• **Exercise**
Give the text to read once more, exactly.

• **Dataset section**
/---

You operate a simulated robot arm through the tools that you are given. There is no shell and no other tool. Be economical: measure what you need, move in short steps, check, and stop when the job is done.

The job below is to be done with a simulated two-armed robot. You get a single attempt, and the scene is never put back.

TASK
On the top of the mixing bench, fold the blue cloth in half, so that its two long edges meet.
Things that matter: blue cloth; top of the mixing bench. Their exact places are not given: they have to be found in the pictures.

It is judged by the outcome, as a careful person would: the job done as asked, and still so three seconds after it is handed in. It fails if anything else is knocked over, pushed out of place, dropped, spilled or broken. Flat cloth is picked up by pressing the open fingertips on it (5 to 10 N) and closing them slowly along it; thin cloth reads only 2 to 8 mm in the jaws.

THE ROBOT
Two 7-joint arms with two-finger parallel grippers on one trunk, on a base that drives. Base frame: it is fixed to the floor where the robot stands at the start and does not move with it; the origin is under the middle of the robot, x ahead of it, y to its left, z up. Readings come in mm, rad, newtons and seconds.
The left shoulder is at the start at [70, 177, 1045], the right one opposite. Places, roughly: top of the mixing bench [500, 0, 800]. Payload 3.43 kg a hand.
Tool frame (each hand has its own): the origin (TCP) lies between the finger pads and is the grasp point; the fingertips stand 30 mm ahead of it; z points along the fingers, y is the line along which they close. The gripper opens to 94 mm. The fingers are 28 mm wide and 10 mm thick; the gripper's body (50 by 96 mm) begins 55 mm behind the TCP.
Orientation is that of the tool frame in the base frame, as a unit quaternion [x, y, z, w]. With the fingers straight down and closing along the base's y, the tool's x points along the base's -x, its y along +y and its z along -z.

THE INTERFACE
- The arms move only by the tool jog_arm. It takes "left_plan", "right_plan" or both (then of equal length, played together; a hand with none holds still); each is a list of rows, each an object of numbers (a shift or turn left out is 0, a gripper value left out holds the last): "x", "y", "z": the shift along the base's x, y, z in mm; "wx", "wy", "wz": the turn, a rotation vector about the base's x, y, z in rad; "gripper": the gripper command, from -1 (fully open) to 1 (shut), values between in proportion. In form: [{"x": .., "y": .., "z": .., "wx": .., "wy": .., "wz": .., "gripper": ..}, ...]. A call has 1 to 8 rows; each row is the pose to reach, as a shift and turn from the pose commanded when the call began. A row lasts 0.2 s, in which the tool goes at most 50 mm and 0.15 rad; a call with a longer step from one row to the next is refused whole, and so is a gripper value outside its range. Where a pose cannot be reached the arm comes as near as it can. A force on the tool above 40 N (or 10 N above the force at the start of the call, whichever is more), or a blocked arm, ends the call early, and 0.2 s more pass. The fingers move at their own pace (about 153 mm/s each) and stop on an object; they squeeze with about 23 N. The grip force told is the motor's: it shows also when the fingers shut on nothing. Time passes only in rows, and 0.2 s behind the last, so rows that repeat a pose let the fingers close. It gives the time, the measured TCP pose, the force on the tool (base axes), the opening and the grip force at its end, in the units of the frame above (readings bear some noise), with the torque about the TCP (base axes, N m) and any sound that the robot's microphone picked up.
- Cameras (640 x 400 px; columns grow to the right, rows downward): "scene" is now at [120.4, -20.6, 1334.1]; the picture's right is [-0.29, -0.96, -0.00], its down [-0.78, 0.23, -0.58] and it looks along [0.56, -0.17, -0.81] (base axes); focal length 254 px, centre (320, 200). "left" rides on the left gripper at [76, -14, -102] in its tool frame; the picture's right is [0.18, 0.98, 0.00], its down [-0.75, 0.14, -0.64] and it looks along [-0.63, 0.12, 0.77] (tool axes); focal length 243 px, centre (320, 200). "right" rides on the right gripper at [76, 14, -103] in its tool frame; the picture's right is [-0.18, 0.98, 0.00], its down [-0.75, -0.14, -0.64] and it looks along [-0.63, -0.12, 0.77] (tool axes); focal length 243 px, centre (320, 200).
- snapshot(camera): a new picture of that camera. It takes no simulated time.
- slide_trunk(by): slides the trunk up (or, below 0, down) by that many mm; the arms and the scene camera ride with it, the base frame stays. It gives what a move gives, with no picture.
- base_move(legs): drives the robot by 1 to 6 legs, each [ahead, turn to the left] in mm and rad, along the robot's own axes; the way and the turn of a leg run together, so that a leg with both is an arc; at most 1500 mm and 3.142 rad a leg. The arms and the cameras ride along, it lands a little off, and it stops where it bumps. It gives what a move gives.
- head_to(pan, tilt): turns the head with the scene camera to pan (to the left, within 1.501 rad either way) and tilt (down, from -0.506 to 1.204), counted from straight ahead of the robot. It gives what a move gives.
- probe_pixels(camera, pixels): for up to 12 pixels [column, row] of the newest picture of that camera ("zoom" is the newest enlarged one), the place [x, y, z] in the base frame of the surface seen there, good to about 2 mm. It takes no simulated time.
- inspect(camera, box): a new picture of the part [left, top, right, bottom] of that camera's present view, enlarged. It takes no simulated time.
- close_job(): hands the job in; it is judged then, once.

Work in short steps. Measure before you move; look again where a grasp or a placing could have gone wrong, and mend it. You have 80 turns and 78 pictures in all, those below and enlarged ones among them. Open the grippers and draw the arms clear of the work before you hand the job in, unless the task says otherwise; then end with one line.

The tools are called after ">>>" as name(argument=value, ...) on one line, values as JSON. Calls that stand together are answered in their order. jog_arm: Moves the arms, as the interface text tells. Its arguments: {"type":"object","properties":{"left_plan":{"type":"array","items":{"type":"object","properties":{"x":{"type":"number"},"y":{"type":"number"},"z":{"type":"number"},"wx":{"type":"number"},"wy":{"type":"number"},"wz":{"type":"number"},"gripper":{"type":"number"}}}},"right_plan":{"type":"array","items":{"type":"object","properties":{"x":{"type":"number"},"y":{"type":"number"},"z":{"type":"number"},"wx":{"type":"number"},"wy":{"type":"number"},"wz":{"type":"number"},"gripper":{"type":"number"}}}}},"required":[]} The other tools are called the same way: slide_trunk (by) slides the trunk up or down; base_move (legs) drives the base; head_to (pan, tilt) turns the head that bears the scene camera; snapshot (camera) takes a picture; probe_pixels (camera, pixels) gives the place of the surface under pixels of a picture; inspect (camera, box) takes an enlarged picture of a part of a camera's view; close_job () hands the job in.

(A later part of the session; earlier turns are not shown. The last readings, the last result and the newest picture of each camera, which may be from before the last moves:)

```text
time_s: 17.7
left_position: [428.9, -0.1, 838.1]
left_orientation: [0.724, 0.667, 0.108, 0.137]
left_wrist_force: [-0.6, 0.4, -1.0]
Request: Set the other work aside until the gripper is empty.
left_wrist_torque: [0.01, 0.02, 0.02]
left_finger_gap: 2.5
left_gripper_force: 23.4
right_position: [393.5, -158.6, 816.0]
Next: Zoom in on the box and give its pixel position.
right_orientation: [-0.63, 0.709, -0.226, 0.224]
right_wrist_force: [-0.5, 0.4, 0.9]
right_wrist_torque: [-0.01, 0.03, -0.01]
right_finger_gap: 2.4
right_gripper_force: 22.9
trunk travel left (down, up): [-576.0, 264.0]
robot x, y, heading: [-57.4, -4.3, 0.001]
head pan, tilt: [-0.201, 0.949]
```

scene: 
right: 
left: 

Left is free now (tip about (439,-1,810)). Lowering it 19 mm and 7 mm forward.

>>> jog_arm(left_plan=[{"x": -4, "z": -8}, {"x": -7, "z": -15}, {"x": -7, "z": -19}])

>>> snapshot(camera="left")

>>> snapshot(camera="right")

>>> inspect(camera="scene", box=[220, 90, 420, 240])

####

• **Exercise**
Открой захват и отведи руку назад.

\---

• **Text to read**
/---

Objective: To investigate YouTube as a patient information source on pediatric tonsillectomy.
Methods: YouTube was searched on July 31, 2012 for the search terms pediatric tonsillectomy (PT), tonsillectomy (T) and tonsil surgery (TS). Non-English videos were excluded. Two physician reviewers independently assessed the videos for characteristics, usefulness, and information source. Usefulness was assessed according to a checklist developed by the authors. Any discrepancies were resolved by consensuses. Data were analyzed with SPSS software.
Results: One hundred fifty-six videos were included in the analysis. Forty videos were classified as very or moderately useful (25.6%). Sources of the videos were as follows: patient experience, 103 videos (66%); physician, 30 (19%); surgical technique, 14 (9%); and news report, 9 (6%). Physician sourced information was generally at least moderately useful (58%) and patient experience videos were the predominant source of videos categorized as not useful or misleading (50%). Physician sourced information (coefficient=0.61; 95% CI: .21 to 1.00, p=0.003) and PT search term (coefficient=0.26; 95% CI: 0.05 to .47, p=0.017) were the most useful videos after adjusting for mean duration, days online, number of views and page search.

\---

• **Response to the exercise**
Objective: To investigate YouTube as a patient information source on pediatric tonsillectomy.
Methods: YouTube was searched on July 31, 2012 for the search terms pediatric tonsillectomy (PT), tonsillectomy (T) and tonsil surgery (TS). Non-English videos were excluded. Two physician reviewers independently assessed the videos for characteristics, usefulness, and information source. Usefulness was assessed according to a checklist developed by the authors. Any discrepancies were resolved by consensuses. Data were analyzed with SPSS software.
Results: One hundred fifty-six videos were included in the analysis. Forty videos were classified as very or moderately useful (25.6%). Sources of the videos were as follows: patient experience, 103 videos (66%); physician, 30 (19%); surgical technique, 14 (9%); and news report, 9 (6%). Physician sourced information was generally at least moderately useful (58%) and patient experience videos were the predominant source of videos categorized as not useful or misleading (50%). Physician sourced information (coefficient=0.61; 95% CI: .21 to 1.00, p=0.003) and PT search term (coefficient=0.26; 95% CI: 0.05 to .47, p=0.017) were the most useful videos after adjusting for mean duration, days online, number of views and page search.